START

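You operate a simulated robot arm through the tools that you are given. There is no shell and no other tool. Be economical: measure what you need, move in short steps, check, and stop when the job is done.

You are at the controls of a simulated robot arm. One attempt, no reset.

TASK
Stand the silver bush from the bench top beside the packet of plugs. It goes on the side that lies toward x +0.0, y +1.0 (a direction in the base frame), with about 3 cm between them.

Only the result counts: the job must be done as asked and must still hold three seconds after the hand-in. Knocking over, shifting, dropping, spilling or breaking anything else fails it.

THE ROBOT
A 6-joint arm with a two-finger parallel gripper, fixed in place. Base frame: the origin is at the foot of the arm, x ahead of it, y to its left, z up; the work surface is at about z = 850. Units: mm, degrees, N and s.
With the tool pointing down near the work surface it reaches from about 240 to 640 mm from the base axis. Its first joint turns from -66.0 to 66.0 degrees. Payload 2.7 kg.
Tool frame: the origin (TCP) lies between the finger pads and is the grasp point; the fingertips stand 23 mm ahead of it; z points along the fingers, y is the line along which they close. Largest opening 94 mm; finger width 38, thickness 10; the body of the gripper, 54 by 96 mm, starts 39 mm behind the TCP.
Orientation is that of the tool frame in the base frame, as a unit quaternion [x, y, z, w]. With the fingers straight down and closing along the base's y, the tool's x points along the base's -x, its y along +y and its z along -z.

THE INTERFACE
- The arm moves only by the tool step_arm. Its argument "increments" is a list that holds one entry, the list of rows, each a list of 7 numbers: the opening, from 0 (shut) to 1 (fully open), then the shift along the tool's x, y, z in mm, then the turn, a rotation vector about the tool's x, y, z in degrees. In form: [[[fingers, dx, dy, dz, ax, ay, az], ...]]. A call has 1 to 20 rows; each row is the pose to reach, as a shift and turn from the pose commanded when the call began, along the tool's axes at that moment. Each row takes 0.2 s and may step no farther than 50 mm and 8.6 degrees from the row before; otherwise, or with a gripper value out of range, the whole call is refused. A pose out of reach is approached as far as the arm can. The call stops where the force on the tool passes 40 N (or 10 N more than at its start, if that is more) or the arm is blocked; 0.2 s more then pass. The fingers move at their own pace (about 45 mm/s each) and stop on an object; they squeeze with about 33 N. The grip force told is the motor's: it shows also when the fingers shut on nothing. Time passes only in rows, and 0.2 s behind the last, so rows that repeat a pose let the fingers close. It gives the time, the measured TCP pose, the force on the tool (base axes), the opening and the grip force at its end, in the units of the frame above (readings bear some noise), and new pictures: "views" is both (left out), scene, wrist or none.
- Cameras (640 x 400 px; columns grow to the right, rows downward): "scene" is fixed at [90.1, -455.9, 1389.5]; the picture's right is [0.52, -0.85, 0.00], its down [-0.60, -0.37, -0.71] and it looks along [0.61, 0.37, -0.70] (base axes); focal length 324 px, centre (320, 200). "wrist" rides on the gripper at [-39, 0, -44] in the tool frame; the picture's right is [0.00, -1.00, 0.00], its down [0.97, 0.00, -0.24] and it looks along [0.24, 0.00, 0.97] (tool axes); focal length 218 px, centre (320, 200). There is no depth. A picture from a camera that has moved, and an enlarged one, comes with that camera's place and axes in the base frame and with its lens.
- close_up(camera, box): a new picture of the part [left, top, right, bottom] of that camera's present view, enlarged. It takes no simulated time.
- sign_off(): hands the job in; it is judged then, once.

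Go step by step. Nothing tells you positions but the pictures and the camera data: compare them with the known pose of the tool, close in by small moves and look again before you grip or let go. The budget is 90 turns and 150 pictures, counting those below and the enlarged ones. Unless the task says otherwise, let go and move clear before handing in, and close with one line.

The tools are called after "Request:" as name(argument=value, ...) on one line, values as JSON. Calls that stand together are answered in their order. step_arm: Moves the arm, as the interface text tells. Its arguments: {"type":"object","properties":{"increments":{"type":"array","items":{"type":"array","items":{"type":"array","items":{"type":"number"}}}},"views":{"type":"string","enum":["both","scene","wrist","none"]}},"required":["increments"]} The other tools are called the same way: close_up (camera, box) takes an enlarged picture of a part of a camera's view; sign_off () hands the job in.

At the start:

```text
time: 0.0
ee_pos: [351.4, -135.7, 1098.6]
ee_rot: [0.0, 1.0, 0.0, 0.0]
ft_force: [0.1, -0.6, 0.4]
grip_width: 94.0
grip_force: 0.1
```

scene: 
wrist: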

END

Scan the material above for the word "surface". Copy each line where it occurs.

Result of the task
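A 6-joint arm with a two-finger parallel gripper, fixed in place. Base frame: the origin is at the foot of the arm, x ahead of it, y to its left, z up; the work surface is at about z = 850. Units: mm, degrees, N and s.
With the tool pointing down near the work surface it reaches from about 240 to 640 mm from the base axis. Its first joint turns from -66.0 to 66.0 degrees. Payload 2.7 kg.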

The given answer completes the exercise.